▶ **AIM**
Copy out every line exactly as given.

○ ○ ○ ○ ○

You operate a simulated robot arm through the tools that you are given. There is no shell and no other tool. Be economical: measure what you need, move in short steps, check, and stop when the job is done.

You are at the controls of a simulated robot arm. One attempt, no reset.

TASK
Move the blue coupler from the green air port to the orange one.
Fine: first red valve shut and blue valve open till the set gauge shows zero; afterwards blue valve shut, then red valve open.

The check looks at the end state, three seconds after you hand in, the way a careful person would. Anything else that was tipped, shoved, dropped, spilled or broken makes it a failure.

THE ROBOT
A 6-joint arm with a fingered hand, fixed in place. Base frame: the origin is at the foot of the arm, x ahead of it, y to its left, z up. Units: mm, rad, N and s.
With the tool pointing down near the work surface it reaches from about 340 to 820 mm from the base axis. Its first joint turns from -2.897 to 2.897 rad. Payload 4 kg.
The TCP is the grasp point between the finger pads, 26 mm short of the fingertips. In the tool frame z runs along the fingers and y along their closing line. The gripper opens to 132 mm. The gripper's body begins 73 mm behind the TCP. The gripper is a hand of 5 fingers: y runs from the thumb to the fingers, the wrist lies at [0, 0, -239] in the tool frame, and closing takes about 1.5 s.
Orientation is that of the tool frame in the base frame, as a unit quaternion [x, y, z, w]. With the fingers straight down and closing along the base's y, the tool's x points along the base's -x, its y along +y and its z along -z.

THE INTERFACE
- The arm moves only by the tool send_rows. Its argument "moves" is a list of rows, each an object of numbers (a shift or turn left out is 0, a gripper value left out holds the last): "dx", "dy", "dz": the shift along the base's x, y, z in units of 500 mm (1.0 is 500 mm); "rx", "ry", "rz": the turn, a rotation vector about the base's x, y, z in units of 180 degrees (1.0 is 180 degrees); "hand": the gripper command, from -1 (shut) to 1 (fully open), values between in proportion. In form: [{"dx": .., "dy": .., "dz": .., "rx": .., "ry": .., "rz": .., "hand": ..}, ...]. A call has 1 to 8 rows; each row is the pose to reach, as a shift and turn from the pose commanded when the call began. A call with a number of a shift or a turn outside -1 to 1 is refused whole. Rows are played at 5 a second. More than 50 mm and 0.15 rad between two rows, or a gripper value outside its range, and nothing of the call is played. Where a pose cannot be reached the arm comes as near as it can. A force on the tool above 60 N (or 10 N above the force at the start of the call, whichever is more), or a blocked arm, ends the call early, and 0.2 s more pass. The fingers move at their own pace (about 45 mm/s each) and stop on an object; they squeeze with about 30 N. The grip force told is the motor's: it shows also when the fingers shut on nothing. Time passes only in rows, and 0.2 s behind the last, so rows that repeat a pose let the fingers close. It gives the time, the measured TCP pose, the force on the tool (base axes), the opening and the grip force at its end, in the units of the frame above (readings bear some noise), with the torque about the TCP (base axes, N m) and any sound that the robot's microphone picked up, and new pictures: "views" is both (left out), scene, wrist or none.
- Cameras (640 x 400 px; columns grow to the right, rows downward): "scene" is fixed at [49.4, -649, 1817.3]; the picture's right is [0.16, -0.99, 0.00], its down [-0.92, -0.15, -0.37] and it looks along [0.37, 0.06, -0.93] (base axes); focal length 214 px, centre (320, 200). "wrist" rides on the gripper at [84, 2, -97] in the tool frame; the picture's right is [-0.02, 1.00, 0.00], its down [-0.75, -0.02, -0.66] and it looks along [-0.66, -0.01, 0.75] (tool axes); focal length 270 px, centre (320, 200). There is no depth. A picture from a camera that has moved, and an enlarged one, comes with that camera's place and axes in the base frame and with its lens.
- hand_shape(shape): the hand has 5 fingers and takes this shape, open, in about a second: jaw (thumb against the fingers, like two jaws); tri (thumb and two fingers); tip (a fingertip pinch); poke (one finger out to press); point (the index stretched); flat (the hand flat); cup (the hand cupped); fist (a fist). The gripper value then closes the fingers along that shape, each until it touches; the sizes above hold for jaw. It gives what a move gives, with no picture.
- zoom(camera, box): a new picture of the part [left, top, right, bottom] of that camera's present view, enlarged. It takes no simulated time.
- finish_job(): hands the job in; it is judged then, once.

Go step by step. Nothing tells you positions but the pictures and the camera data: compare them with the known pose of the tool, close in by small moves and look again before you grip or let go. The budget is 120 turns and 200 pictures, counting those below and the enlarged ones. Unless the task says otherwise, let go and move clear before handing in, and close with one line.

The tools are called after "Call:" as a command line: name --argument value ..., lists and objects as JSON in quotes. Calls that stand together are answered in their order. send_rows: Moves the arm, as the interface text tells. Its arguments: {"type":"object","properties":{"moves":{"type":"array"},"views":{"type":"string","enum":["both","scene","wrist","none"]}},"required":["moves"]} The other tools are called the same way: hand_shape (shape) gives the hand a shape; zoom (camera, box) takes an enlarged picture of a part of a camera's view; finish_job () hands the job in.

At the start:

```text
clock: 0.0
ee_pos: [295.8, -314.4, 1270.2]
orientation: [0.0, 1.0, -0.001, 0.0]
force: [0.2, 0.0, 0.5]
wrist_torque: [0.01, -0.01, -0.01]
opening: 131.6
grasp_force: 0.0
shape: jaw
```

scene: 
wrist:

○ ○ ○ ○ ○

▶ **RESPONSE**
You operate a simulated robot arm through the tools that you are given. There is no shell and no other tool. Be economical: measure what you need, move in short steps, check, and stop when the job is done.

You are at the controls of a simulated robot arm. One attempt, no reset.

TASK
Move the blue coupler from the green air port to the orange one.
Fine: first red valve shut and blue valve open till the set gauge shows zero; afterwards blue valve shut, then red valve open.

The check looks at the end state, three seconds after you hand in, the way a careful person would. Anything else that was tipped, shoved, dropped, spilled or broken makes it a failure.

THE ROBOT
A 6-joint arm with a fingered hand, fixed in place. Base frame: the origin is at the foot of the arm, x ahead of it, y to its left, z up. Units: mm, rad, N and s.
With the tool pointing down near the work surface it reaches from about 340 to 820 mm from the base axis. Its first joint turns from -2.897 to 2.897 rad. Payload 4 kg.
The TCP is the grasp point between the finger pads, 26 mm short of the fingertips. In the tool frame z runs along the fingers and y along their closing line. The gripper opens to 132 mm. The gripper's body begins 73 mm behind the TCP. The gripper is a hand of 5 fingers: y runs from the thumb to the fingers, the wrist lies at [0, 0, -239] in the tool frame, and closing takes about 1.5 s.
Orientation is that of the tool frame in the base frame, as a unit quaternion [x, y, z, w]. With the fingers straight down and closing along the base's y, the tool's x points along the base's -x, its y along +y and its z along -z.

THE INTERFACE
- The arm moves only by the tool send_rows. Its argument "moves" is a list of rows, each an object of numbers (a shift or turn left out is 0, a gripper value left out holds the last): "dx", "dy", "dz": the shift along the base's x, y, z in units of 500 mm (1.0 is 500 mm); "rx", "ry", "rz": the turn, a rotation vector about the base's x, y, z in units of 180 degrees (1.0 is 180 degrees); "hand": the gripper command, from -1 (shut) to 1 (fully open), values between in proportion. In form: [{"dx": .., "dy": .., "dz": .., "rx": .., "ry": .., "rz": .., "hand": ..}, ...]. A call has 1 to 8 rows; each row is the pose to reach, as a shift and turn from the pose commanded when the call began. A call with a number of a shift or a turn outside -1 to 1 is refused whole. Rows are played at 5 a second. More than 50 mm and 0.15 rad between two rows, or a gripper value outside its range, and nothing of the call is played. Where a pose cannot be reached the arm comes as near as it can. A force on the tool above 60 N (or 10 N above the force at the start of the call, whichever is more), or a blocked arm, ends the call early, and 0.2 s more pass. The fingers move at their own pace (about 45 mm/s each) and stop on an object; they squeeze with about 30 N. The grip force told is the motor's: it shows also when the fingers shut on nothing. Time passes only in rows, and 0.2 s behind the last, so rows that repeat a pose let the fingers close. It gives the time, the measured TCP pose, the force on the tool (base axes), the opening and the grip force at its end, in the units of the frame above (readings bear some noise), with the torque about the TCP (base axes, N m) and any sound that the robot's microphone picked up, and new pictures: "views" is both (left out), scene, wrist or none.
- Cameras (640 x 400 px; columns grow to the right, rows downward): "scene" is fixed at [49.4, -649, 1817.3]; the picture's right is [0.16, -0.99, 0.00], its down [-0.92, -0.15, -0.37] and it looks along [0.37, 0.06, -0.93] (base axes); focal length 214 px, centre (320, 200). "wrist" rides on the gripper at [84, 2, -97] in the tool frame; the picture's right is [-0.02, 1.00, 0.00], its down [-0.75, -0.02, -0.66] and it looks along [-0.66, -0.01, 0.75] (tool axes); focal length 270 px, centre (320, 200). There is no depth. A picture from a camera that has moved, and an enlarged one, comes with that camera's place and axes in the base frame and with its lens.
- hand_shape(shape): the hand has 5 fingers and takes this shape, open, in about a second: jaw (thumb against the fingers, like two jaws); tri (thumb and two fingers); tip (a fingertip pinch); poke (one finger out to press); point (the index stretched); flat (the hand flat); cup (the hand cupped); fist (a fist). The gripper value then closes the fingers along that shape, each until it touches; the sizes above hold for jaw. It gives what a move gives, with no picture.
- zoom(camera, box): a new picture of the part [left, top, right, bottom] of that camera's present view, enlarged. It takes no simulated time.
- finish_job(): hands the job in; it is judged then, once.

Go step by step. Nothing tells you positions but the pictures and the camera data: compare them with the known pose of the tool, close in by small moves and look again before you grip or let go. The budget is 120 turns and 200 pictures, counting those below and the enlarged ones. Unless the task says otherwise, let go and move clear before handing in, and close with one line.

The tools are called after "Call:" as a command line: name --argument value ..., lists and objects as JSON in quotes. Calls that stand together are answered in their order. send_rows: Moves the arm, as the interface text tells. Its arguments: {"type":"object","properties":{"moves":{"type":"array"},"views":{"type":"string","enum":["both","scene","wrist","none"]}},"required":["moves"]} The other tools are called the same way: hand_shape (shape) gives the hand a shape; zoom (camera, box) takes an enlarged picture of a part of a camera's view; finish_job () hands the job in.

At the start:

```text
clock: 0.0
ee_pos: [295.8, -314.4, 1270.2]
orientation: [0.0, 1.0, -0.001, 0.0]
force: [0.2, 0.0, 0.5]
wrist_torque: [0.01, -0.01, -0.01]
opening: 131.6
grasp_force: 0.0
shape: jaw
```

scene: 
wrist:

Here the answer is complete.